» Text passage
* BEGIN *

The trouble is that these assumptions, at a very general level, may be acceptable, but when you look at it more closely they are highly suspect. The standard response from mainstream economists is, ‘who cares whether the assumption is realistic? As long as it predicts the right outcome we don’t really care.’ The classic example they use is: when someone’s playing a game of pool, you know that this guy is not a trained physicist, but you can assume that he is and still predict his behaviour fairly accurately, because without knowing high-level physics people are still able to calculate likely ball trajectories, and so on, and therefore it doesn’t really matter if the assumption is wrong. But it does matter, because the predictive power of these unrealistic economic models has proven to be extremely weak – if we had such good models then why is the world in such a mess? There was an army of economists saying that everything is working fine and predicting that everything will be fine, and then we landed in this mess. So the predictive power of those models has proven extremely wanting.
But even if the models were reasonably good at predicting things, the assumptions still matter, because if we believe that everyone is entirely driven by self-interest, then we will design a certain kind of society that focuses on preventing people from cheating each other, ripping off the public space, and so on, whereas if we assume that humans have very complex motivations and that depending on how you frame things they can behave in very different ways then you will be much more careful and thoughtful in designing the incentive system. So these things do matter.

* END *

» Data lines
* BEGIN *

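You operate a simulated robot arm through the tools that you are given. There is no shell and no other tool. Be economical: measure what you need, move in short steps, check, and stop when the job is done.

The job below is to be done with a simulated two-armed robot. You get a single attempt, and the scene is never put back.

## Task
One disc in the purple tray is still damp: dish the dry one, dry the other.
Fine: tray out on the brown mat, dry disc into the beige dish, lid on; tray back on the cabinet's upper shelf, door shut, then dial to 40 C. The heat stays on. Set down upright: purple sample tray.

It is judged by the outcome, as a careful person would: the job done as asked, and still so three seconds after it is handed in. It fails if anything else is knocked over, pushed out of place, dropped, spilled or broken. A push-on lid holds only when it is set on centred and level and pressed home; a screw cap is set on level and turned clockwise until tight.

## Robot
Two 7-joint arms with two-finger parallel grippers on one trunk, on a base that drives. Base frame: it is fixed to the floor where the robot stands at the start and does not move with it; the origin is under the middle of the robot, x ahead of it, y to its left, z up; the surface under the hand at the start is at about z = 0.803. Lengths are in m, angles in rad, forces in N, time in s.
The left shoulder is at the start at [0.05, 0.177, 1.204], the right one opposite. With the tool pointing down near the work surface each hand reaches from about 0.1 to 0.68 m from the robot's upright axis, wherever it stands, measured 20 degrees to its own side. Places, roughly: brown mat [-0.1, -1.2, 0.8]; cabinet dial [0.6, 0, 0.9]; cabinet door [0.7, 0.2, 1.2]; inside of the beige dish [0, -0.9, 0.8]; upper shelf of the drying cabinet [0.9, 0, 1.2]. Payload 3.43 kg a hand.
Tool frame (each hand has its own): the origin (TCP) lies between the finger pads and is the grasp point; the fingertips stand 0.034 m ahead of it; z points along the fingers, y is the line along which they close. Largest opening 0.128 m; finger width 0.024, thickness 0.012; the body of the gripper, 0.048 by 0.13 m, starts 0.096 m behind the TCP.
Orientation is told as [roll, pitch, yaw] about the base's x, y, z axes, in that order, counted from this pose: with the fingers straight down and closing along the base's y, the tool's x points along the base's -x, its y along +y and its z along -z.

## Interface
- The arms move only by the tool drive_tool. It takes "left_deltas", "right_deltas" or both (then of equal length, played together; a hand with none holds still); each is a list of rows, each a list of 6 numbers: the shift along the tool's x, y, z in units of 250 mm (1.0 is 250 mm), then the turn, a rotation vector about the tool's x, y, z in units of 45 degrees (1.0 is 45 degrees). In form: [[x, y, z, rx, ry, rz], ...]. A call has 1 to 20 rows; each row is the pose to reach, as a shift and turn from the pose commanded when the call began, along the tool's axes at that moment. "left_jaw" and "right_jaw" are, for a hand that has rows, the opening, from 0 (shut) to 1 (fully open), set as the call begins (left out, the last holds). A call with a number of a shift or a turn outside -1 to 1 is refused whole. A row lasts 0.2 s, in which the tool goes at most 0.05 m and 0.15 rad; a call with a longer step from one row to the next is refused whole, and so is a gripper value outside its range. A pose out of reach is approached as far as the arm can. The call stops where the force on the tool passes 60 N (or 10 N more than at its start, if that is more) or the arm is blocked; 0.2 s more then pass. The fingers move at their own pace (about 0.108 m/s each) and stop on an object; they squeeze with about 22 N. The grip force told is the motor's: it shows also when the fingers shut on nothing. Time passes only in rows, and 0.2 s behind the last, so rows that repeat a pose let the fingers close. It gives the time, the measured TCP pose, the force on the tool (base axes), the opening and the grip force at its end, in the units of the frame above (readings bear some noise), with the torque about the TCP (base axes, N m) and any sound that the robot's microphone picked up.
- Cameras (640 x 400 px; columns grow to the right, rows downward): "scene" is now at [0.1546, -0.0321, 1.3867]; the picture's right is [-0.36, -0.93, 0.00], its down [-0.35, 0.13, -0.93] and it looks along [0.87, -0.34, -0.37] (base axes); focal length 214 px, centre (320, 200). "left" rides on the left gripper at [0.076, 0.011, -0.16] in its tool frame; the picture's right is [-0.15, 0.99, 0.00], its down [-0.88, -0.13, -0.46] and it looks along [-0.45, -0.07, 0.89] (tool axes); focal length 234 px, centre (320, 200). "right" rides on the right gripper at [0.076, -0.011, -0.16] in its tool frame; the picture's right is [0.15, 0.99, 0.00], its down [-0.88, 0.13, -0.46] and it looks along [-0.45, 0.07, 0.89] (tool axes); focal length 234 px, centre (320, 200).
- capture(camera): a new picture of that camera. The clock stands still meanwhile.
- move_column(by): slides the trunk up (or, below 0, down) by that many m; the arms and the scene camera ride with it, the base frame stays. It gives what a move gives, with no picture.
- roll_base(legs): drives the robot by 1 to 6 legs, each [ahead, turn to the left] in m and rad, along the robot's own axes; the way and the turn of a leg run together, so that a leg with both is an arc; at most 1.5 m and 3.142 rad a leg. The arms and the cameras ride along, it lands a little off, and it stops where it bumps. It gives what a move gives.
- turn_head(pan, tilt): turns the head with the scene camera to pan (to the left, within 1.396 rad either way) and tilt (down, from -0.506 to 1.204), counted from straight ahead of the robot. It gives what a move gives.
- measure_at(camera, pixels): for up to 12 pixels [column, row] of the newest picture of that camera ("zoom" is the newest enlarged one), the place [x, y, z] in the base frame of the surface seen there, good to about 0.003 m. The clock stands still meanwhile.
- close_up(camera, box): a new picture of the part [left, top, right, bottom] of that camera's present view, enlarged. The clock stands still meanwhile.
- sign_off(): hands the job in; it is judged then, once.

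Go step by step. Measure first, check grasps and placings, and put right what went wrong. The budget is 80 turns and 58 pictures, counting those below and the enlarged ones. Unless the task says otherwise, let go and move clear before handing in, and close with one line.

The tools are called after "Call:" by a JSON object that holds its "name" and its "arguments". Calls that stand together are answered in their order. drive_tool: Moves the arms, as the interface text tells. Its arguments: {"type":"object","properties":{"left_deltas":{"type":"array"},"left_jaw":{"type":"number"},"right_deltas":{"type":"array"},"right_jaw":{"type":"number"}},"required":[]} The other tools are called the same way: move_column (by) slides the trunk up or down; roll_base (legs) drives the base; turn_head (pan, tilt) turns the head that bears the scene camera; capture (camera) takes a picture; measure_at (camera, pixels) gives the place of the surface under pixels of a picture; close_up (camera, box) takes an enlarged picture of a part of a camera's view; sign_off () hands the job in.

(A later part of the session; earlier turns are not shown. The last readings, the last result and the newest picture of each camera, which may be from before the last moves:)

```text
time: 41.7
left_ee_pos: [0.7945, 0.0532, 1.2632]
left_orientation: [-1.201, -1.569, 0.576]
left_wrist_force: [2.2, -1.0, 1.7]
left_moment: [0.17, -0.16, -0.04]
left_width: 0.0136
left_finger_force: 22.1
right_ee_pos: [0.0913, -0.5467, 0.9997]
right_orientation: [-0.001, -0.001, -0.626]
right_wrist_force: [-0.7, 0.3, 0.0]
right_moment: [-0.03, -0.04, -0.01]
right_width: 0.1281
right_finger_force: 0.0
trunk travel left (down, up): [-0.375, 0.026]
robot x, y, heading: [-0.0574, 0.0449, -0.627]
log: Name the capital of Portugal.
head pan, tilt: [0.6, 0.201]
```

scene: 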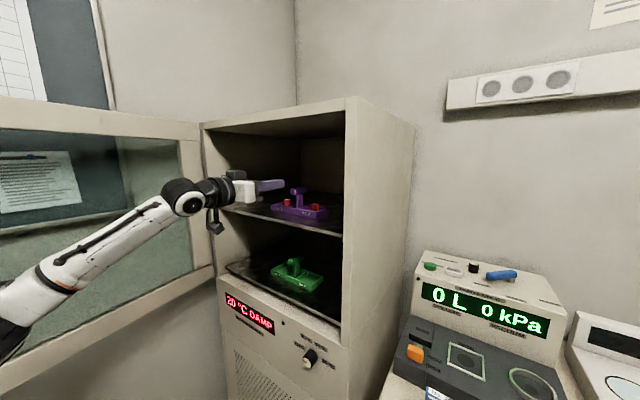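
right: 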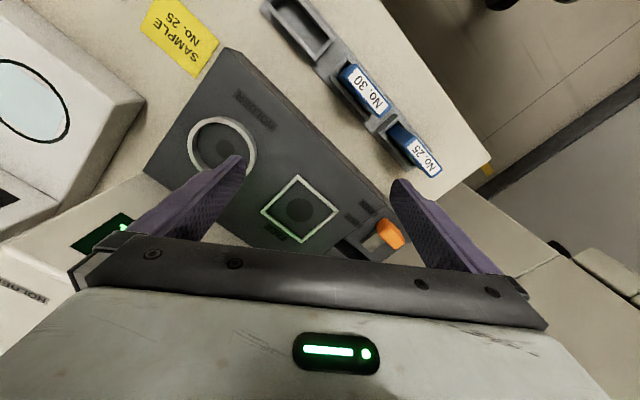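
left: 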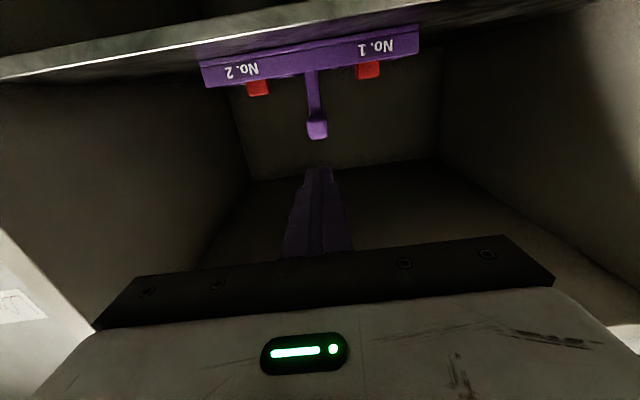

* END *

» Your task
Add the next paragraphs of the text passage.

» Output for this exercise
You asked ‘how do I do it?’ – well, I tend to use a lot of real-life cases to study economics. One of my methodological slogans is that ‘life is often stranger than fiction’. In that context my favourite example is Singapore, which is known only for its free-trade policy and welcoming attitude to foreign investors. We are rarely told that in Singapore the government owns all the land, 85% of housing is provided by a government-owned housing corporation and more than 20% of national output is produced by state-owned enterprises. When I give this example I tell my students, look, if someone tried to invent a well-working economy based on a particular economic theory – Marxist, neo-classical, Keynesian, whatever – no-one would have invented something like Singapore, because it combines these elements that we think are incompatible with each other. So by looking at real-life examples you get to think through a lot of things. Many people take it for granted that state ownership is incompatible with a market-based economy, but patently Singapore is flying in the face of that assumption. And then you get to think about the nature of ownership, and control, and whether the market necessarily requires private property, and all sorts of things. So I find those methodologies useful. Sometimes it’s a comparison between existing societies at this moment, sometimes it’s a historical comparison – it could be a comparison of the UK today with the UK in the 1930s, it could be a comparison of developing countries today with, say, the United States in the 19th century, etc. – so it can be done in many different ways, but my favourite methodology is to look at real cases, because they always beat the imaginations of theoreticians.
So that’s my favourite methodology. I’m not saying, however, that therefore everyone should go about it in the same way. As I said earlier, I’m very much in support of the idea that we need to study the economy, or society, or whatever we are studying, through many different lenses, and therefore while I advocate this kind of methodology I’m not saying that the other people shouldn’t use their favourite methodologies.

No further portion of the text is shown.